#### JOB:
Return every line of the material exactly. Set them out as a list numbered 1., 2., 3. and so on, without blank lines.

#### SUPPLIED DATA:
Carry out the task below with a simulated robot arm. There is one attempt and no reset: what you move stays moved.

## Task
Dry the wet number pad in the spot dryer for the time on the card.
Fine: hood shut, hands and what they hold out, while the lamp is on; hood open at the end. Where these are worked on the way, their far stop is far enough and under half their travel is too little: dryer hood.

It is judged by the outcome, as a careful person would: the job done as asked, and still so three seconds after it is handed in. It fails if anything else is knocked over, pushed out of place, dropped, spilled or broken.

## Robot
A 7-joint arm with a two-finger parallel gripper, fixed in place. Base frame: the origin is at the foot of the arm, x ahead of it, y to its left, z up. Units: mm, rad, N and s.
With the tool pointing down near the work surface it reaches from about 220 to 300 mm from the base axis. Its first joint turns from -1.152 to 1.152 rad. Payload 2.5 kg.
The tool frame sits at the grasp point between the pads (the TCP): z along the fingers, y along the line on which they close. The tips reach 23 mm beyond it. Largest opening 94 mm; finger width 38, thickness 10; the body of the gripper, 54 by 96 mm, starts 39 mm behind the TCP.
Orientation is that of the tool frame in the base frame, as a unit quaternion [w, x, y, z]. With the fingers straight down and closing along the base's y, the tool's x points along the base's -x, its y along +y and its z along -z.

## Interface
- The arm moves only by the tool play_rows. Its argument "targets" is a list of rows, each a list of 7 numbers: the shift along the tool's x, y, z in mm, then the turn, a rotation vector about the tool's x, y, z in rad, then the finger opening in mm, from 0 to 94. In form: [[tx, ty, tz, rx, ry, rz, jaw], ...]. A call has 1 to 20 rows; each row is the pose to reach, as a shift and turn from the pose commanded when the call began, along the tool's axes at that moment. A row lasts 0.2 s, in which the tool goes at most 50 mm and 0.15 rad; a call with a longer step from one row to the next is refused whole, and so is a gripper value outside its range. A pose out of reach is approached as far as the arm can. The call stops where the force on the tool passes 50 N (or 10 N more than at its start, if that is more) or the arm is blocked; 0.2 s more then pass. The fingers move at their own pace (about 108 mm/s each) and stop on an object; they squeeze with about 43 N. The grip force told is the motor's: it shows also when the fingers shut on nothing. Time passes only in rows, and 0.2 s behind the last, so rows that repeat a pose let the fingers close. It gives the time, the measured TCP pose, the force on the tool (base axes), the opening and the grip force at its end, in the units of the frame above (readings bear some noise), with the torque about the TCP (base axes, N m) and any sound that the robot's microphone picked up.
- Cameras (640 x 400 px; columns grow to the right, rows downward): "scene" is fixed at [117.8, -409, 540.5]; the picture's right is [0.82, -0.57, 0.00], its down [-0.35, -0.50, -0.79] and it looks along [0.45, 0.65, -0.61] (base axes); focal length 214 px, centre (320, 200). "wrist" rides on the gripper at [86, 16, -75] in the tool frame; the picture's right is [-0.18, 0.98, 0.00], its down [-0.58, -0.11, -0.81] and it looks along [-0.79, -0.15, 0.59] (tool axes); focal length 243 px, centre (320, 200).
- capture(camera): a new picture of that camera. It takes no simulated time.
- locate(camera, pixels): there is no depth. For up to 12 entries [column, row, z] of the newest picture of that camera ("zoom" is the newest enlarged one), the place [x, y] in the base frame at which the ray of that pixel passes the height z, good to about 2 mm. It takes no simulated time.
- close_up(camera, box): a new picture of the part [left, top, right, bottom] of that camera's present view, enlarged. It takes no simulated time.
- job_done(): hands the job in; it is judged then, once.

#### OUTPUT BELOW:
1. Carry out the task below with a simulated robot arm. There is one attempt and no reset: what you move stays moved.
2. ## Task
3. Dry the wet number pad in the spot dryer for the time on the card.
4. Fine: hood shut, hands and what they hold out, while the lamp is on; hood open at the end. Where these are worked on the way, their far stop is far enough and under half their travel is too little: dryer hood.
5. It is judged by the outcome, as a careful person would: the job done as asked, and still so three seconds after it is handed in. It fails if anything else is knocked over, pushed out of place, dropped, spilled or broken.
6. ## Robot
7. A 7-joint arm with a two-finger parallel gripper, fixed in place. Base frame: the origin is at the foot of the arm, x ahead of it, y to its left, z up. Units: mm, rad, N and s.
8. With the tool pointing down near the work surface it reaches from about 220 to 300 mm from the base axis. Its first joint turns from -1.152 to 1.152 rad. Payload 2.5 kg.
9. The tool frame sits at the grasp point between the pads (the TCP): z along the fingers, y along the line on which they close. The tips reach 23 mm beyond it. Largest opening 94 mm; finger width 38, thickness 10; the body of the gripper, 54 by 96 mm, starts 39 mm behind the TCP.
10. Orientation is that of the tool frame in the base frame, as a unit quaternion [w, x, y, z]. With the fingers straight down and closing along the base's y, the tool's x points along the base's -x, its y along +y and its z along -z.
11. ## Interface
12. - The arm moves only by the tool play_rows. Its argument "targets" is a list of rows, each a list of 7 numbers: the shift along the tool's x, y, z in mm, then the turn, a rotation vector about the tool's x, y, z in rad, then the finger opening in mm, from 0 to 94. In form: [[tx, ty, tz, rx, ry, rz, jaw], ...]. A call has 1 to 20 rows; each row is the pose to reach, as a shift and turn from the pose commanded when the call began, along the tool's axes at that moment. A row lasts 0.2 s, in which the tool goes at most 50 mm and 0.15 rad; a call with a longer step from one row to the next is refused whole, and so is a gripper value outside its range. A pose out of reach is approached as far as the arm can. The call stops where the force on the tool passes 50 N (or 10 N more than at its start, if that is more) or the arm is blocked; 0.2 s more then pass. The fingers move at their own pace (about 108 mm/s each) and stop on an object; they squeeze with about 43 N. The grip force told is the motor's: it shows also when the fingers shut on nothing. Time passes only in rows, and 0.2 s behind the last, so rows that repeat a pose let the fingers close. It gives the time, the measured TCP pose, the force on the tool (base axes), the opening and the grip force at its end, in the units of the frame above (readings bear some noise), with the torque about the TCP (base axes, N m) and any sound that the robot's microphone picked up.
13. - Cameras (640 x 400 px; columns grow to the right, rows downward): "scene" is fixed at [117.8, -409, 540.5]; the picture's right is [0.82, -0.57, 0.00], its down [-0.35, -0.50, -0.79] and it looks along [0.45, 0.65, -0.61] (base axes); focal length 214 px, centre (320, 200). "wrist" rides on the gripper at [86, 16, -75] in the tool frame; the picture's right is [-0.18, 0.98, 0.00], its down [-0.58, -0.11, -0.81] and it looks along [-0.79, -0.15, 0.59] (tool axes); focal length 243 px, centre (320, 200).
14. - capture(camera): a new picture of that camera. It takes no simulated time.
15. - locate(camera, pixels): there is no depth. For up to 12 entries [column, row, z] of the newest picture of that camera ("zoom" is the newest enlarged one), the place [x, y] in the base frame at which the ray of that pixel passes the height z, good to about 2 mm. It takes no simulated time.
16. - close_up(camera, box): a new picture of the part [left, top, right, bottom] of that camera's present view, enlarged. It takes no simulated time.
17. - job_done(): hands the job in; it is judged then, once.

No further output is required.